PROBLEM REQUIREMENTS - Your answer is an exact quotation from the selected text: it starts at "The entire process" and ends at "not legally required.".
>> START COLLECTED DATA
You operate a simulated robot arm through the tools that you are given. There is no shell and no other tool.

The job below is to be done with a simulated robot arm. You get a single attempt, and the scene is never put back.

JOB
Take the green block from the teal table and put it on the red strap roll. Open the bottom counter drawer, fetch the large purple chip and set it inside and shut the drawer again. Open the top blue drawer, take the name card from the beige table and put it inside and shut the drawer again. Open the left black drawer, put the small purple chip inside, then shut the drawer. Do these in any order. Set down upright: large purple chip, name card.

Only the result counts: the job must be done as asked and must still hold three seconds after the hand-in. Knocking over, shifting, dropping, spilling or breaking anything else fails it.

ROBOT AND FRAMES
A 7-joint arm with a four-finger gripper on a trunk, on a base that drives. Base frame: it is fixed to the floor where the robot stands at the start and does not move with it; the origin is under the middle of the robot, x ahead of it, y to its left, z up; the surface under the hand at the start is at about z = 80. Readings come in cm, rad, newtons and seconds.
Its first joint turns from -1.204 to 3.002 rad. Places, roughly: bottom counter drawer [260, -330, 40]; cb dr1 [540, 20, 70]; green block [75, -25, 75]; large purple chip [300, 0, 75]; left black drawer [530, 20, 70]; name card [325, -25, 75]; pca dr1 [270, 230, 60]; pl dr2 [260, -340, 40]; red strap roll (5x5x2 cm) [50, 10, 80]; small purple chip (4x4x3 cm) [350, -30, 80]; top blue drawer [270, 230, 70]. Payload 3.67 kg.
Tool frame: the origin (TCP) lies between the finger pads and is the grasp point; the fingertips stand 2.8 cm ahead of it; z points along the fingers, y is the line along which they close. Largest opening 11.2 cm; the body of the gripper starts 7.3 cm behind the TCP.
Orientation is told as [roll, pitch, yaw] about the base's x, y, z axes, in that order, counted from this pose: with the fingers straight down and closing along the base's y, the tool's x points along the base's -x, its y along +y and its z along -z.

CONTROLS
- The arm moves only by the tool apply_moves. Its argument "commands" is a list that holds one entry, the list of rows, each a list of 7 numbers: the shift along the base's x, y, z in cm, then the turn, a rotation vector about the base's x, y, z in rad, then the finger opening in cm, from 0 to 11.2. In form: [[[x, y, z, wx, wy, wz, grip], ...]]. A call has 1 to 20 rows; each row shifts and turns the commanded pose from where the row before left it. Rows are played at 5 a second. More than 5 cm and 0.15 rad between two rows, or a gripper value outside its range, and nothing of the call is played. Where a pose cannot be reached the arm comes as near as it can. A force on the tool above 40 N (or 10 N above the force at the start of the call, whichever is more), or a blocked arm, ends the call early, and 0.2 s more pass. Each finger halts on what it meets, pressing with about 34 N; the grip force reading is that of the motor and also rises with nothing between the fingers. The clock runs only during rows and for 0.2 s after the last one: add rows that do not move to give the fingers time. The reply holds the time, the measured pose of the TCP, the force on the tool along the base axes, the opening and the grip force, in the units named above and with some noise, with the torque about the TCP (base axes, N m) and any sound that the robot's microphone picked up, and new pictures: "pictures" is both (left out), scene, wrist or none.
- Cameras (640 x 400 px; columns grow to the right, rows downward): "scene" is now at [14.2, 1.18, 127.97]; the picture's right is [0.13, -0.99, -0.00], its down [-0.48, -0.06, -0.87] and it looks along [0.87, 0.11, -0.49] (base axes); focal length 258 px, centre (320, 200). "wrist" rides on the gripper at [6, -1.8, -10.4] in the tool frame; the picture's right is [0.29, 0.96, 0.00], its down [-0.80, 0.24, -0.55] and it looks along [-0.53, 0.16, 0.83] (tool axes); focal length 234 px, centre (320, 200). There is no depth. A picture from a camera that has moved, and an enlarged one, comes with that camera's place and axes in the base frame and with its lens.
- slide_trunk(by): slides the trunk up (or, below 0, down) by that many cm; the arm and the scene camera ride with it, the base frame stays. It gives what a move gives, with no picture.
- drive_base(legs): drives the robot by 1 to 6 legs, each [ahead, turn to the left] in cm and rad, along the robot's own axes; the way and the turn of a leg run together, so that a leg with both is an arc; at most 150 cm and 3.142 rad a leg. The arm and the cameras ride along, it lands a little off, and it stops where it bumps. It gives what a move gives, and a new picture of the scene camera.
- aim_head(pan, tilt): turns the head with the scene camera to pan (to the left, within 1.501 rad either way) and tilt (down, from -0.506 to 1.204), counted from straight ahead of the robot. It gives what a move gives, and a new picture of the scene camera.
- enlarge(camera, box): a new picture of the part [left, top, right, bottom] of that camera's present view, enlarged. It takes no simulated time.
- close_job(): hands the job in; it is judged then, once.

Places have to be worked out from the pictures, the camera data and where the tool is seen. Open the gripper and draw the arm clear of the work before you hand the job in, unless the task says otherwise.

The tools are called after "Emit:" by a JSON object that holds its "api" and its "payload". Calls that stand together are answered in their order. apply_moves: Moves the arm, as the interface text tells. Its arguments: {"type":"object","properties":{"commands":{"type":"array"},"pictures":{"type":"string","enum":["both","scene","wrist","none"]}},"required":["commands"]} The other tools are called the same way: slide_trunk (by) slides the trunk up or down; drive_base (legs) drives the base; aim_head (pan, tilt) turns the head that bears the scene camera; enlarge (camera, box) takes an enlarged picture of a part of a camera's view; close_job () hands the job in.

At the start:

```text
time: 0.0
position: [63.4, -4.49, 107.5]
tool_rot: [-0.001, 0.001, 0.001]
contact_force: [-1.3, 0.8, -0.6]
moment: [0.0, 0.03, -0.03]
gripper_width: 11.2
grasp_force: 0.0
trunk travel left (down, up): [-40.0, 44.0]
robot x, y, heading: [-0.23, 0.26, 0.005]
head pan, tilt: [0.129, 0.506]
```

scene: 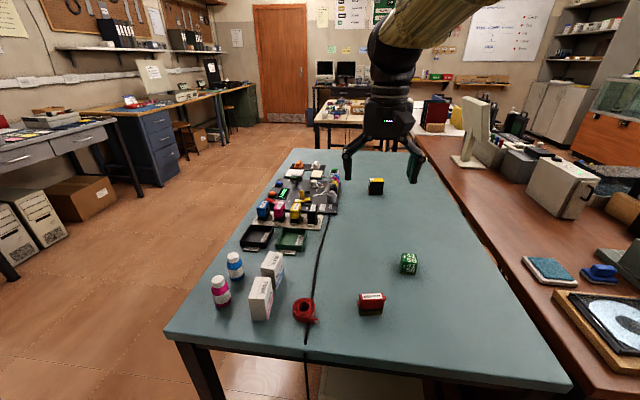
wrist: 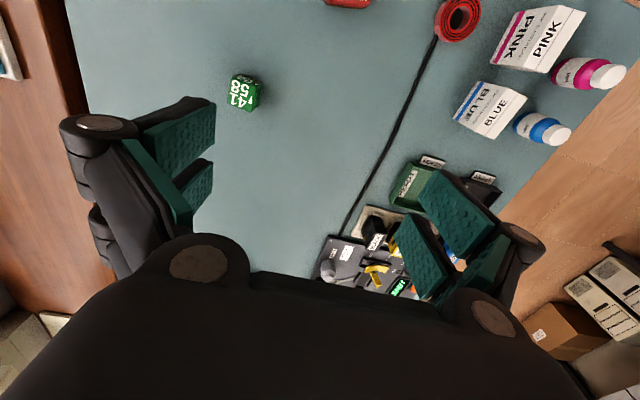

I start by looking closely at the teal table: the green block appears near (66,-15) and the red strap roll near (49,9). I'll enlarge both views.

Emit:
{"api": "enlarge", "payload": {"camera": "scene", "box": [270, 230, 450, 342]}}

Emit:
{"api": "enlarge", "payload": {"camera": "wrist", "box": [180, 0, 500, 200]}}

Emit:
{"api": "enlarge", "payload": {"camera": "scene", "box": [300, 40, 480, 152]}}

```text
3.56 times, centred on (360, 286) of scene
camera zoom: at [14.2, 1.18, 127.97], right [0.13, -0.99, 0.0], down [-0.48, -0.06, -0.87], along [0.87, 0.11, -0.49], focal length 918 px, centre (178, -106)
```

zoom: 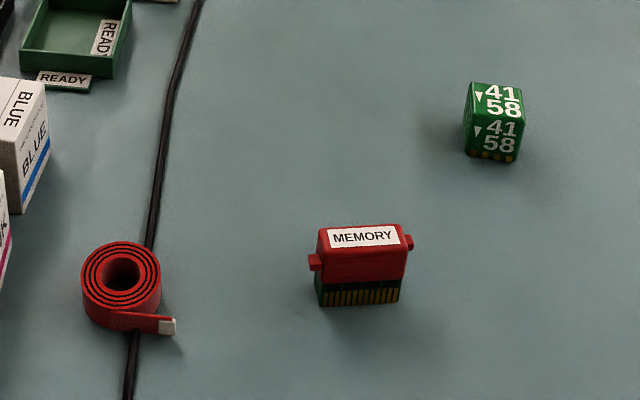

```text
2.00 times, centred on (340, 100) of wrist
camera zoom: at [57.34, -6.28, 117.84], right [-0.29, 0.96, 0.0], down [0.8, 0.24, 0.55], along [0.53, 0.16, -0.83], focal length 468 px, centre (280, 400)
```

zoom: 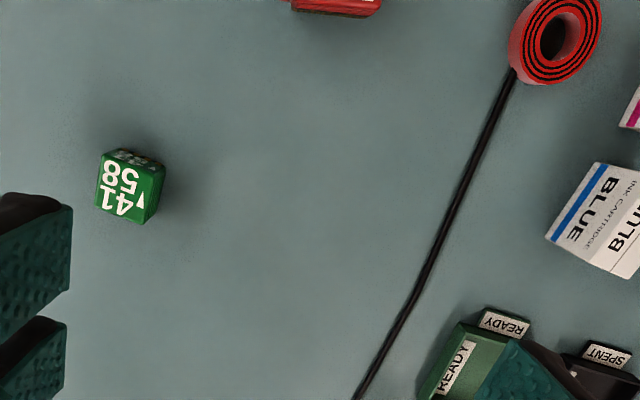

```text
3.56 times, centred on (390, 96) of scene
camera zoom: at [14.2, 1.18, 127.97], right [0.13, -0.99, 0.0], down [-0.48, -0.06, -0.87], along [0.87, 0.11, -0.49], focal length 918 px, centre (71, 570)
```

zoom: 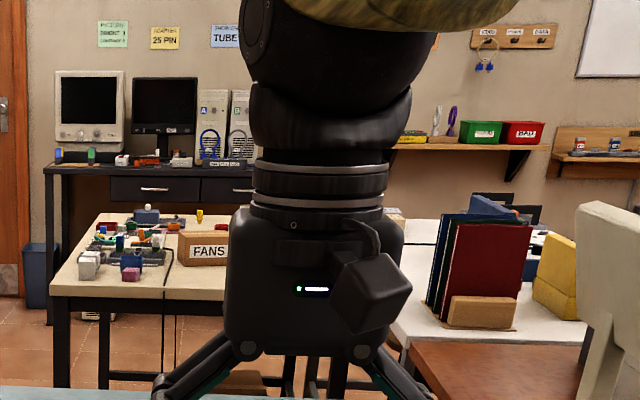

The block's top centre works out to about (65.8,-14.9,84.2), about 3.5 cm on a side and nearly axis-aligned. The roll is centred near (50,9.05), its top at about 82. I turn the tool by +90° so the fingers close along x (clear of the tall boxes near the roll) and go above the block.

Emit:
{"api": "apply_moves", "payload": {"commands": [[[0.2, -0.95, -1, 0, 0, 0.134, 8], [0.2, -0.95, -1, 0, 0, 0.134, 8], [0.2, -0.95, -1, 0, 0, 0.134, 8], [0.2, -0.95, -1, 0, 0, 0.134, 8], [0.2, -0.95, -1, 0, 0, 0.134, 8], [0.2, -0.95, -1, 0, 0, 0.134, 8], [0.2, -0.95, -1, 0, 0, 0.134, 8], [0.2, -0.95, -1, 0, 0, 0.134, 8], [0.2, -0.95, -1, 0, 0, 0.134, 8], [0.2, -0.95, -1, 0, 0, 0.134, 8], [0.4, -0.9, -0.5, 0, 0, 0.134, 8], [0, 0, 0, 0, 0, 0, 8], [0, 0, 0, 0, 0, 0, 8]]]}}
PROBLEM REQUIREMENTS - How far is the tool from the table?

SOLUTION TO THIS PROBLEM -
>> END COLLECTED DATA
>> START SELECTED TEXT
In chapter 7 there is no
repayment required for most
unsecured debts, your debts
are wiped out completely and
permanently. In about 99% of
chapter 7 cases, the
consumer keeps all property,
and eliminates most debts.
The entire process usually
takes less than 4 months to
complete. After the
bankruptcy is over, the
consumer may choose to
selectively pay back debts,
such as debts to family
members, however repayment
is not legally required.
The Chapter 7
Process
In chapter 7 the typical
consumer only has one
meeting with the bankruptcy
trustee. The purpose of the
meeting is to give creditors
a chance to ask questions,
although it is very rare
that a creditor shows up; it
is mostly handled by
attorneys. The trustee may
also ask you questions about
particular items on your
petition usually focusing on
assets or income. Most
meetings take only a few
minutes. Some consumers feel
some level of anxiety or
fear leading up to the
meeting with the bankruptcy
trustee, but there is no
reason to fear the trustee.
The trustee is looking for
people who are hiding assets
or trying to defraud the
system, they don't want to
harass or scare the common
consumer. The meeting will
take place in an ordinary
conference room, and the
trustee is not a judge; the
setting is informal. After
the meeting, the first thing
most people say is
"...that's it?...that was
easy." Once the meeting with
the trustee is done, the
only thing left to do is
keep your address current
with the court, complete a
quick financial literacy
course (can be done in our
office or at home via
computer or internet) and
wait for your discharge to
come in the mail.
When is Chapter 7
appropriate?
Chapter 7 is appropriate for
those who cannot afford to
pay on their debts. While
chapter 13 works well for
those who can afford some
kind of payment plan,
chapter 7 is reserved for
those who have no means to
pay on their debts. In order
to evaluate whether chapter
7 is the correct course of
action, the attorney will
need to review the person’s
budget of income and
expenses. If a budget
analysis shows no ability to
pay, after living needs are
considered, then chapter 7
may be the best and only
option to discharge debts.
>> END SELECTED TEXT
SOLUTION TO THIS PROBLEM -
The entire process usually
takes less than 4 months to
complete. After the
bankruptcy is over, the
consumer may choose to
selectively pay back debts,
such as debts to family
members, however repayment
is not legally required.